### Stated problem:
Below is a listing to write out in full, exactly as given, without its pictures.

### Provided data:

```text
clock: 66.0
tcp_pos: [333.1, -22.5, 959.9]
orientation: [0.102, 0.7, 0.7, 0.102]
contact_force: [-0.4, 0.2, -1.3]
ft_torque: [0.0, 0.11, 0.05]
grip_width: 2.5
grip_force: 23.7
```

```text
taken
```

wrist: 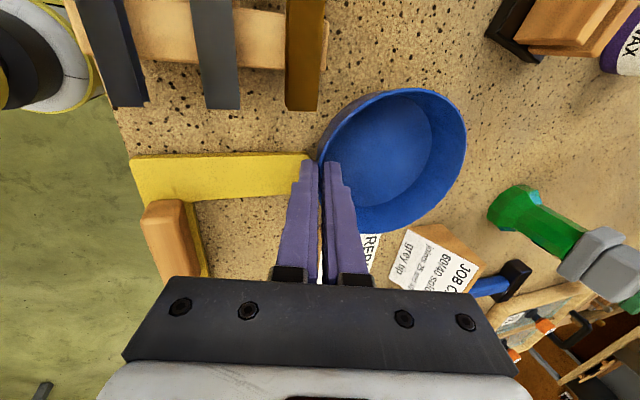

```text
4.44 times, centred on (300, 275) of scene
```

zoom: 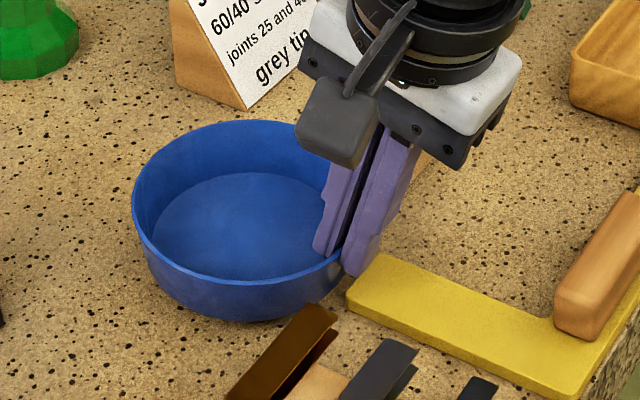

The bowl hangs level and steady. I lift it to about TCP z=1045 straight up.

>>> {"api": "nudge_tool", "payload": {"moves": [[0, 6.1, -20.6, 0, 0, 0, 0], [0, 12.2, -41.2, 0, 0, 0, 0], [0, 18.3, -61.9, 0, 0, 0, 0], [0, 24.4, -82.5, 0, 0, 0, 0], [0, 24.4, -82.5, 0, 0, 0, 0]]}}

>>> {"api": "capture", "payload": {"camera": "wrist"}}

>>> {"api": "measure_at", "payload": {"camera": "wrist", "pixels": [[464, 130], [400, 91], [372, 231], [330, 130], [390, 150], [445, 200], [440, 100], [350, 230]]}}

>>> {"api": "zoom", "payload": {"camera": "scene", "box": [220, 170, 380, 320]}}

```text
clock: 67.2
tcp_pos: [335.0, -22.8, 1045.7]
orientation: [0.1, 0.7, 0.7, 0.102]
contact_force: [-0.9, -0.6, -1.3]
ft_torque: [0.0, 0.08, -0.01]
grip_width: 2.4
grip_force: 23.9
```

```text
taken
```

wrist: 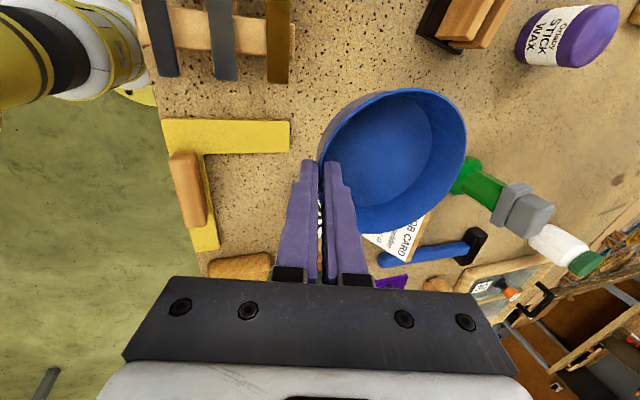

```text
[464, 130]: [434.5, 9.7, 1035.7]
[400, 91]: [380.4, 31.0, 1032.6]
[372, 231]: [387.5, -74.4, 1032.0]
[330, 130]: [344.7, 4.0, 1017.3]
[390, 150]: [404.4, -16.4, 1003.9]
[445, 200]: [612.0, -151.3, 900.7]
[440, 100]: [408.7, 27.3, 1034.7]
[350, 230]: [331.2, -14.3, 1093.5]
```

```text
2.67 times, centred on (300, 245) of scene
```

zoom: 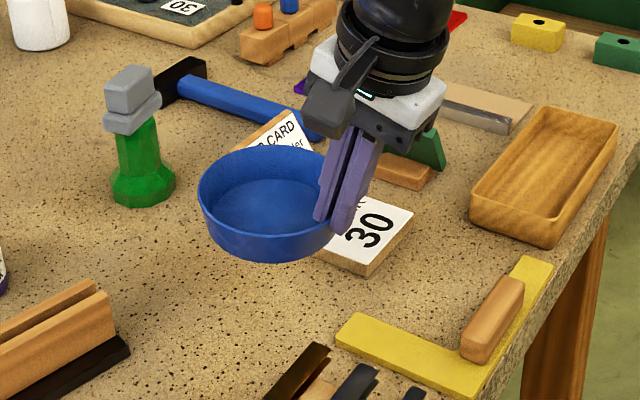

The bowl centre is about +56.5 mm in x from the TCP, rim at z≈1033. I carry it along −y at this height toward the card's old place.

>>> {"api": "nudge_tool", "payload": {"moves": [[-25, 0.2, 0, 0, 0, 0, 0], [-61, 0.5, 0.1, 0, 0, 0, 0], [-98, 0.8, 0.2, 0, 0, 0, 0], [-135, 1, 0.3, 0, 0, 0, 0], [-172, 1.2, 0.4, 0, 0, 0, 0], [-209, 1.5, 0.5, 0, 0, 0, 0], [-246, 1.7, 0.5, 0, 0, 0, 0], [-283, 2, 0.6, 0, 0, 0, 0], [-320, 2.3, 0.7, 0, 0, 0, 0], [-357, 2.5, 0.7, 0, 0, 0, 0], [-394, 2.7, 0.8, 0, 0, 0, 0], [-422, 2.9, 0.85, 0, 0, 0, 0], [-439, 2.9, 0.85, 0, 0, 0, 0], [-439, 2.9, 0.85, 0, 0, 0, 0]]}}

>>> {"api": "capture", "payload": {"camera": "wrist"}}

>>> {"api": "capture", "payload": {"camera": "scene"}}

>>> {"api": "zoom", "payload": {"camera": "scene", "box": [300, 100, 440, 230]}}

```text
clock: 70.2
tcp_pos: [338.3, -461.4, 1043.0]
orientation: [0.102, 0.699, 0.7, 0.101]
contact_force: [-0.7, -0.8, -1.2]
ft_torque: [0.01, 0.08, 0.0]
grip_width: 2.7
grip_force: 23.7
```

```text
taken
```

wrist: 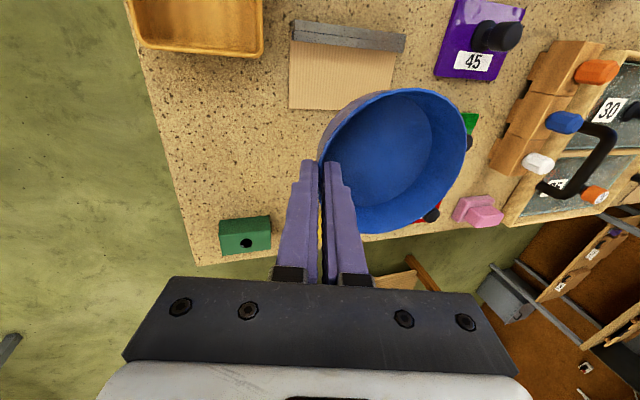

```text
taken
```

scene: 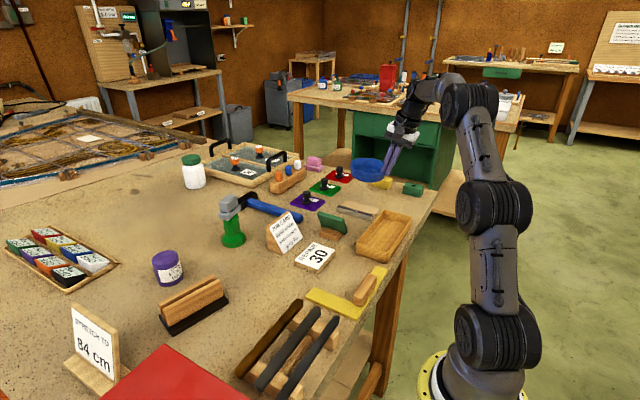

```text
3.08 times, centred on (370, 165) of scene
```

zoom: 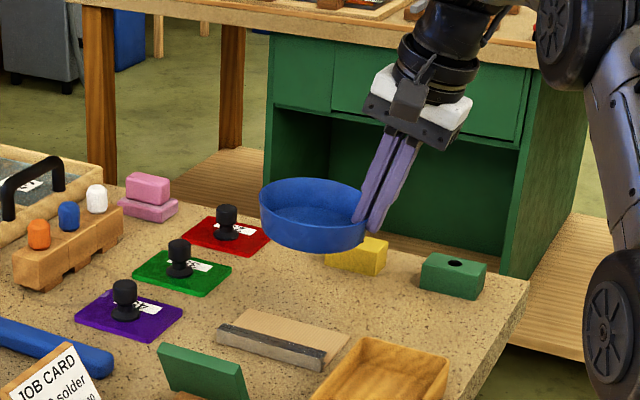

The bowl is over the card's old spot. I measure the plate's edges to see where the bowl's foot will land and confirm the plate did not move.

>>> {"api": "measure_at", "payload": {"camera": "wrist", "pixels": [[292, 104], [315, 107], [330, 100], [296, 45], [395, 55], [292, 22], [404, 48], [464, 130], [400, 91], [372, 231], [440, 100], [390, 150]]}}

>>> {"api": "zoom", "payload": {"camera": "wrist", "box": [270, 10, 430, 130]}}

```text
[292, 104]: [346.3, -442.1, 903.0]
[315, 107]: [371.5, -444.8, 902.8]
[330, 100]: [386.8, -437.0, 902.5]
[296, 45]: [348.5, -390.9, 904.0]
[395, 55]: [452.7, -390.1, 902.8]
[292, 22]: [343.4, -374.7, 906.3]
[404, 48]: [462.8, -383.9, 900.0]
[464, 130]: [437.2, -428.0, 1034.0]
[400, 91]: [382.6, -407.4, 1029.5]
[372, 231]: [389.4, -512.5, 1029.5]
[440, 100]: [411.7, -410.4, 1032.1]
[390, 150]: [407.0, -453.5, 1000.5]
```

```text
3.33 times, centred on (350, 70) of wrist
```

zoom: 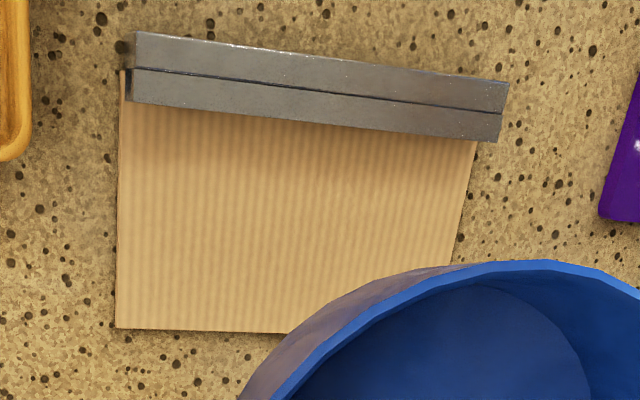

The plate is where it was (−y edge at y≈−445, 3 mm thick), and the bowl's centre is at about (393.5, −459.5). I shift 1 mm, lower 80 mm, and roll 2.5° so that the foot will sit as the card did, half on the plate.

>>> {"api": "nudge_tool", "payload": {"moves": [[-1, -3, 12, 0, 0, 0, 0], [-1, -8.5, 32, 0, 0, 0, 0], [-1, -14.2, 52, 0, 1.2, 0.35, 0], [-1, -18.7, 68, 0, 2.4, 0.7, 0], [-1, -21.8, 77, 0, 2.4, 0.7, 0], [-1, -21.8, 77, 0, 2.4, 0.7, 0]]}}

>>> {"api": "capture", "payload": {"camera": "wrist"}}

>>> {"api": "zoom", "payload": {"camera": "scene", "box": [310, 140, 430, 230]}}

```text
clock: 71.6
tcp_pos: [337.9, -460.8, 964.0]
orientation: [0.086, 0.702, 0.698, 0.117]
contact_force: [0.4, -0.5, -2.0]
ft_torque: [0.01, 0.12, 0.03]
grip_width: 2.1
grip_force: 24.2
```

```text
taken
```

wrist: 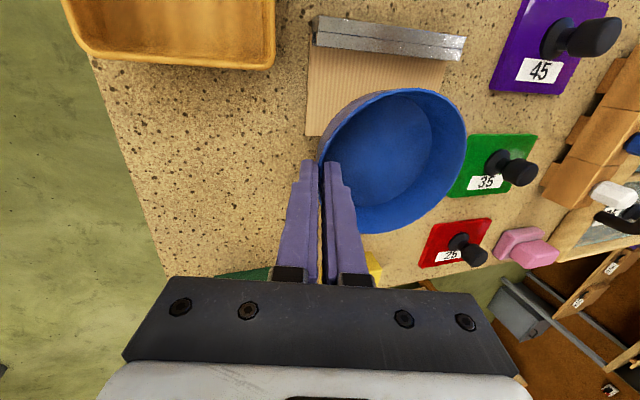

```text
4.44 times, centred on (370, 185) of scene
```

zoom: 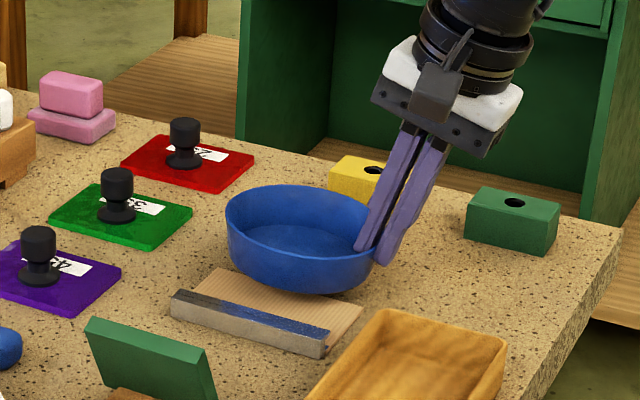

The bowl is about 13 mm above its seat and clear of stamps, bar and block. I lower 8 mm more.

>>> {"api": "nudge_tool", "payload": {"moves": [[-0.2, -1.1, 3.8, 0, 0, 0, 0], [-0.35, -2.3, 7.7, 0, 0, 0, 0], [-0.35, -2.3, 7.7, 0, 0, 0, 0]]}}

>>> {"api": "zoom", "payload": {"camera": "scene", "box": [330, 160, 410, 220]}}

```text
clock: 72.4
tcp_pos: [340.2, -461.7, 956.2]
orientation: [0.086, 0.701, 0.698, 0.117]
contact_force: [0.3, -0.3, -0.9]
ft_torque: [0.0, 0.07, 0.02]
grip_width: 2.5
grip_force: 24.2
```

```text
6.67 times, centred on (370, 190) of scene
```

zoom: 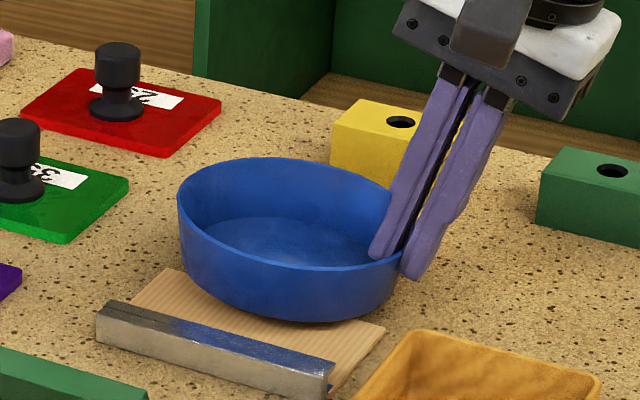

### Result of the task:
```text
clock: 66.0
tcp_pos: [333.1, -22.5, 959.9]
orientation: [0.102, 0.7, 0.7, 0.102]
contact_force: [-0.4, 0.2, -1.3]
ft_torque: [0.0, 0.11, 0.05]
grip_width: 2.5
grip_force: 23.7
```

```text
taken
```

wrist: 

```text
4.44 times, centred on (300, 275) of scene
```

zoom: 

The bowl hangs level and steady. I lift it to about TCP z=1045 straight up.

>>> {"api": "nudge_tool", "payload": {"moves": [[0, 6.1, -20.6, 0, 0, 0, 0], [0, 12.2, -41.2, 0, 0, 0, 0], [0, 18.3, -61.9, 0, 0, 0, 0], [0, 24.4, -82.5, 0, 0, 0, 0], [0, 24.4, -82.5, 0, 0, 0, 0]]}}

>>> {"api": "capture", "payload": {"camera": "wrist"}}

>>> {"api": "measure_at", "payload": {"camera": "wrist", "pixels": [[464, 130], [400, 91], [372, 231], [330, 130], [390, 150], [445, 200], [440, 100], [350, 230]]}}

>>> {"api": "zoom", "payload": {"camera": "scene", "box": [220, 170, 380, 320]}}

```text
clock: 67.2
tcp_pos: [335.0, -22.8, 1045.7]
orientation: [0.1, 0.7, 0.7, 0.102]
contact_force: [-0.9, -0.6, -1.3]
ft_torque: [0.0, 0.08, -0.01]
grip_width: 2.4
grip_force: 23.9
```

```text
taken
```

wrist: 

```text
[464, 130]: [434.5, 9.7, 1035.7]
[400, 91]: [380.4, 31.0, 1032.6]
[372, 231]: [387.5, -74.4, 1032.0]
[330, 130]: [344.7, 4.0, 1017.3]
[390, 150]: [404.4, -16.4, 1003.9]
[445, 200]: [612.0, -151.3, 900.7]
[440, 100]: [408.7, 27.3, 1034.7]
[350, 230]: [331.2, -14.3, 1093.5]
```

```text
2.67 times, centred on (300, 245) of scene
```

zoom: 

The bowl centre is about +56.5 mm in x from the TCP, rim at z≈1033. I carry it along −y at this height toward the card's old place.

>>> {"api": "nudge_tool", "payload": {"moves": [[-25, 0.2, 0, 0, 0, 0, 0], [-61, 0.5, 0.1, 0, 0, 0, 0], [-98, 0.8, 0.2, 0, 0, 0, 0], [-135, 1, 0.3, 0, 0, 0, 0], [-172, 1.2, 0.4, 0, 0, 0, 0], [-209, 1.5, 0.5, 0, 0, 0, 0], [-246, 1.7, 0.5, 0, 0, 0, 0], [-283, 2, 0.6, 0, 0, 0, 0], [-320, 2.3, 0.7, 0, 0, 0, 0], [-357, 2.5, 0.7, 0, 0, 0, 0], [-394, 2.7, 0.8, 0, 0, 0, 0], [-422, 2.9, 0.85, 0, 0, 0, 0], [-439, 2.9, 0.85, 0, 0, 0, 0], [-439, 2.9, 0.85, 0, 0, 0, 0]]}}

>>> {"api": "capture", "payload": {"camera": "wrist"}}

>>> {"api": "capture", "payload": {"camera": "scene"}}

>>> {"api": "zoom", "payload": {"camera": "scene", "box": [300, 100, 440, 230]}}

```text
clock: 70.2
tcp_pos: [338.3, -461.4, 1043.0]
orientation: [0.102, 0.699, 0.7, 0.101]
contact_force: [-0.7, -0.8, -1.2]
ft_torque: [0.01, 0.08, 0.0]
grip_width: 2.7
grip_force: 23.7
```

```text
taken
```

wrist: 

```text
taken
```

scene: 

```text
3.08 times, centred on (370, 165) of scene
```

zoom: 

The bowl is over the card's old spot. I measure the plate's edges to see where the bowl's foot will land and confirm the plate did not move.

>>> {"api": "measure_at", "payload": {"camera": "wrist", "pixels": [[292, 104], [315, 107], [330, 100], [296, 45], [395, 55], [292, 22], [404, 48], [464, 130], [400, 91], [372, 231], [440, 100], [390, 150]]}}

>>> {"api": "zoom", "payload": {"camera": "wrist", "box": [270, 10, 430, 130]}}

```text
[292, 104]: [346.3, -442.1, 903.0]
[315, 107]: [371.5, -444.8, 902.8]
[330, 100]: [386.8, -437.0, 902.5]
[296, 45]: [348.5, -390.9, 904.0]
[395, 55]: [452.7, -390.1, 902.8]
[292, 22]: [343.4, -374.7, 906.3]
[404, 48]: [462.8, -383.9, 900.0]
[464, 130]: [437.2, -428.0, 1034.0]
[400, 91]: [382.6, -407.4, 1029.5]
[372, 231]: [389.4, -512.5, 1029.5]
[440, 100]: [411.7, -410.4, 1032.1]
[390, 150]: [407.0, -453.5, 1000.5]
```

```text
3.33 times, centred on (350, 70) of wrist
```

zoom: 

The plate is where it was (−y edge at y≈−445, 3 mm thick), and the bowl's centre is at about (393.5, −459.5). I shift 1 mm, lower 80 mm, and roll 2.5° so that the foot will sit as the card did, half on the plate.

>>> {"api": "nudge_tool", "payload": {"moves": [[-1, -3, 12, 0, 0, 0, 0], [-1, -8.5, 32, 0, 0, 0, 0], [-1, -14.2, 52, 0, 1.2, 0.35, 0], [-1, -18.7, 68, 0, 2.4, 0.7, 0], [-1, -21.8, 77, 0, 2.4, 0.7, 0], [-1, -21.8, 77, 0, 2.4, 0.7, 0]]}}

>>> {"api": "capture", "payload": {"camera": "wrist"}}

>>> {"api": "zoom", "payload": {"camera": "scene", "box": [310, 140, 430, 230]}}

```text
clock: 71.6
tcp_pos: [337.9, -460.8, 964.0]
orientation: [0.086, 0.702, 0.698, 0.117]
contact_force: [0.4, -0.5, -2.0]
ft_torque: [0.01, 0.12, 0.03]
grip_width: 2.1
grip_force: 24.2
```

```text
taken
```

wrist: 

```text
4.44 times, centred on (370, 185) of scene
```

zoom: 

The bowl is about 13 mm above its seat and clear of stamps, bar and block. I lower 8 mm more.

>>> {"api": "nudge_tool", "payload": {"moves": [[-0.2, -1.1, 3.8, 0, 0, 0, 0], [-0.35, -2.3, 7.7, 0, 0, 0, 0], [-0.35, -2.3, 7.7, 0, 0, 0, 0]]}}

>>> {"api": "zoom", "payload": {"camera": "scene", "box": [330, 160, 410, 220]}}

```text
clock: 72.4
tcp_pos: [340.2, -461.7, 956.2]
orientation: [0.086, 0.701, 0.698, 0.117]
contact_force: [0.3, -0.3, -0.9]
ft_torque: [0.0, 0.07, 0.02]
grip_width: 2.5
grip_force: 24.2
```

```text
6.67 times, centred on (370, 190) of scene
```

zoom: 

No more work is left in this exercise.